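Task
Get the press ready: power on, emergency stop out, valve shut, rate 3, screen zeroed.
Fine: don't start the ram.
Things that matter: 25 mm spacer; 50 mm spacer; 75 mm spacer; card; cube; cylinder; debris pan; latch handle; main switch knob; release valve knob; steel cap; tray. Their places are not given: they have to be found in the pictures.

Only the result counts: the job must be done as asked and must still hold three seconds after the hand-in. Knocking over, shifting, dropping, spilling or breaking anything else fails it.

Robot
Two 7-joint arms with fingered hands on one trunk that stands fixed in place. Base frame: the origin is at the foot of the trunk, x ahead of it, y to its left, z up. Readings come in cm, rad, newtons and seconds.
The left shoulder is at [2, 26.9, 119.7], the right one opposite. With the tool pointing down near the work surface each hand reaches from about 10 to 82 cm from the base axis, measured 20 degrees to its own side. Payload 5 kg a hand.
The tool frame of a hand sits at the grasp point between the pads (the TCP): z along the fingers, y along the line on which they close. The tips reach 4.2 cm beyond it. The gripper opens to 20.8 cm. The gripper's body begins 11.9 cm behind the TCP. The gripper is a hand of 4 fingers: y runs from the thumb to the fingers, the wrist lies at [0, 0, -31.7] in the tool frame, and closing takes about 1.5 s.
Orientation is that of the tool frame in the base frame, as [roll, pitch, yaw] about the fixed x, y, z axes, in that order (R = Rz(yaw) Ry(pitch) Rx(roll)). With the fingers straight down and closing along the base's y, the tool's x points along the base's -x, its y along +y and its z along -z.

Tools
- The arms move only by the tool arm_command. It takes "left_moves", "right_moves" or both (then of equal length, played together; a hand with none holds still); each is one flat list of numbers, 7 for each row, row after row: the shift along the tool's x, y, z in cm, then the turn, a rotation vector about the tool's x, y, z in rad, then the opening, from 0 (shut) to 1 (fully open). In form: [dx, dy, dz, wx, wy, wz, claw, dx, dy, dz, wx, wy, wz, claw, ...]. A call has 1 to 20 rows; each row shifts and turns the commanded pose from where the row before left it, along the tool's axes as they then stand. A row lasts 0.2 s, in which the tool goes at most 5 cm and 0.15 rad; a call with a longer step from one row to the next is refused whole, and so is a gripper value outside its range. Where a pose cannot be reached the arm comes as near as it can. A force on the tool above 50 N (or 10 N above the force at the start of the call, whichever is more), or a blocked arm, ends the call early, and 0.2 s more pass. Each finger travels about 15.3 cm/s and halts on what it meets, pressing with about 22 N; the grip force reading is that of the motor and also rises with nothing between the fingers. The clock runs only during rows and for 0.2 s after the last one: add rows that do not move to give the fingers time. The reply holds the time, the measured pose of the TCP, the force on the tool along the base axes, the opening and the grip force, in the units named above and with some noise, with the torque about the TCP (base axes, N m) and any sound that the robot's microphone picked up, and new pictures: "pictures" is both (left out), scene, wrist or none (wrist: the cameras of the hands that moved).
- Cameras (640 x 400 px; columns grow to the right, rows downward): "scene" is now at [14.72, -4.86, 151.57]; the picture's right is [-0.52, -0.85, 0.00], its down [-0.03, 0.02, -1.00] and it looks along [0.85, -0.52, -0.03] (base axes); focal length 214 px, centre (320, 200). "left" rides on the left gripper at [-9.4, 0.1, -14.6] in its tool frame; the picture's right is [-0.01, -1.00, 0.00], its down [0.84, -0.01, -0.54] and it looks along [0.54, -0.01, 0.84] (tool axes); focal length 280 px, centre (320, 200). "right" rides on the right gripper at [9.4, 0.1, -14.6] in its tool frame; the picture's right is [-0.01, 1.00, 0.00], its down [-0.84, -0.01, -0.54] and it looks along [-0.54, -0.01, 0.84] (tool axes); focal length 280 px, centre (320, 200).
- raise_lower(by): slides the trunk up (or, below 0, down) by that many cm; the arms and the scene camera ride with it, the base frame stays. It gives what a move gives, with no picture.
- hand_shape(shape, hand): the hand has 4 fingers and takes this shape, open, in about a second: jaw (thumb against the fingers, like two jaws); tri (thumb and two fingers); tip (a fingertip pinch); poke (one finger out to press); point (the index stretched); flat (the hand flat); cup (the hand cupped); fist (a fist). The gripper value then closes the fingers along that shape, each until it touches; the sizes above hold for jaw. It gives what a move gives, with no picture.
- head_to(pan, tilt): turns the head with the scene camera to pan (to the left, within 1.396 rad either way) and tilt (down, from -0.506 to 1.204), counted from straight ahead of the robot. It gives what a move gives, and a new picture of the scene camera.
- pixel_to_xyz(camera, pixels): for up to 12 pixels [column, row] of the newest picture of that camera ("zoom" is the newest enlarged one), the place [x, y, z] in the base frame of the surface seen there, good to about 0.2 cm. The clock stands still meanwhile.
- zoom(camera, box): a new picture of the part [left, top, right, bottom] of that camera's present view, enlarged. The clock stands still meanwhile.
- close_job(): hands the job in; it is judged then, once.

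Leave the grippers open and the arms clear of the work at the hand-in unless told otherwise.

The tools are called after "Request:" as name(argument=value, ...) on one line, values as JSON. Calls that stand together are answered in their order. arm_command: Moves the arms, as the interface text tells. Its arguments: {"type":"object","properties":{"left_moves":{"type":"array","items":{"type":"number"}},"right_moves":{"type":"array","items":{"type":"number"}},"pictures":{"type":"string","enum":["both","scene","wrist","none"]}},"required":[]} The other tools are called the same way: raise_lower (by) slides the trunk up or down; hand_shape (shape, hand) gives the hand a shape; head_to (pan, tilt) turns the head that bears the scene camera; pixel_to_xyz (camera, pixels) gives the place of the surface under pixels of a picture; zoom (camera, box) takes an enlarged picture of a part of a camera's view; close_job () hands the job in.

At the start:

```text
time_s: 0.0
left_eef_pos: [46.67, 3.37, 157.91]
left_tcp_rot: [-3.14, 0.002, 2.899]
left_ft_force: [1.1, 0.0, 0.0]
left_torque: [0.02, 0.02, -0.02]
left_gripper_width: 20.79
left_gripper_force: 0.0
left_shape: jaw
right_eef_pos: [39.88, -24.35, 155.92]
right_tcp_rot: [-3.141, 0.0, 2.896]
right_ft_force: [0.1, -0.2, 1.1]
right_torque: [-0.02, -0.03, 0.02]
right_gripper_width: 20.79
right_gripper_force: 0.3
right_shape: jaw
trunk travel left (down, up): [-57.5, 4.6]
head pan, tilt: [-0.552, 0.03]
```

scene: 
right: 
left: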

-------------------------

SOURCE DOCUMENT:
Precisamente, este subgénero —si se quiere pensar así— es una suerte de canto a la memoria cuando no un ejercicio de autocrítica. El ensayo que representa la búsqueda de una espontaneidad y el demostrar la maestría alcanzada en el dominio del arte, ha sido el motor impulsor de obras maestras de la visualidad. No es menos cierto que muchas han sido realizadas por pura vanagloria y otras bajo la caprichosa idea de la inmortalidad —a lo Dorian Grey— lo que, sin dudas, ha devenido un pasatiempo curioso y destacable.
En la actualidad, con la llegada de las tecnologías informáticas y las llamadas «inteligencias digitales», la fotografía retomó este concepto y lo sobredimensionó, al punto de ser ahora una moda más del mismo proceso evolutivo de la sociedad. El Selfie, como se le conoce, rescató al autorretrato de su aspecto más anquilosado aunque, cada día, acreciente el individualismo y el narcisismo dentro de un mundo de supuesta socialización.

-------------------------

WORK INSTRUCTIONS:
1: Pull out the sentences of the source document that run from "Precisamente, este subgénero" through "curioso y destacable." and give them unchanged.
2: Please continue the source document.

RESPONSE LIST:
1:
Precisamente, este subgénero —si se quiere pensar así— es una suerte de canto a la memoria cuando no un ejercicio de autocrítica. El ensayo que representa la búsqueda de una espontaneidad y el demostrar la maestría alcanzada en el dominio del arte, ha sido el motor impulsor de obras maestras de la visualidad. No es menos cierto que muchas han sido realizadas por pura vanagloria y otras bajo la caprichosa idea de la inmortalidad —a lo Dorian Grey— lo que, sin dudas, ha devenido un pasatiempo curioso y destacable.

2:
El Selfie en la Pintura, exposición y tesis de grado de Héctor Daniel Palacios Maturell, que puede apreciarse desde el pasado viernes en la galería Carmelo González de Calzada y 8 en El Vedado, cuestiona estos puntos de vista. Para el joven artista, con la llegada de la fotografía digital y su evolución vinculada al autorretrato, se acrecienta la búsqueda por cumplir otros fines diferentes al autorretrato relacionado con la Pintura. Y en este sentido, su investigación lo lleva a establecer una reflexión sobre la mutación que han sufrido los valores de este género, así como también los medios técnicos que se emplean. Por otra parte, cuestiona los valores del sujeto hacia la imagen en la Era de las Redes y de la Comunicación, donde las relaciones interpersonales decaen tras el paso del tiempo y el sobreuso de las tecnologías.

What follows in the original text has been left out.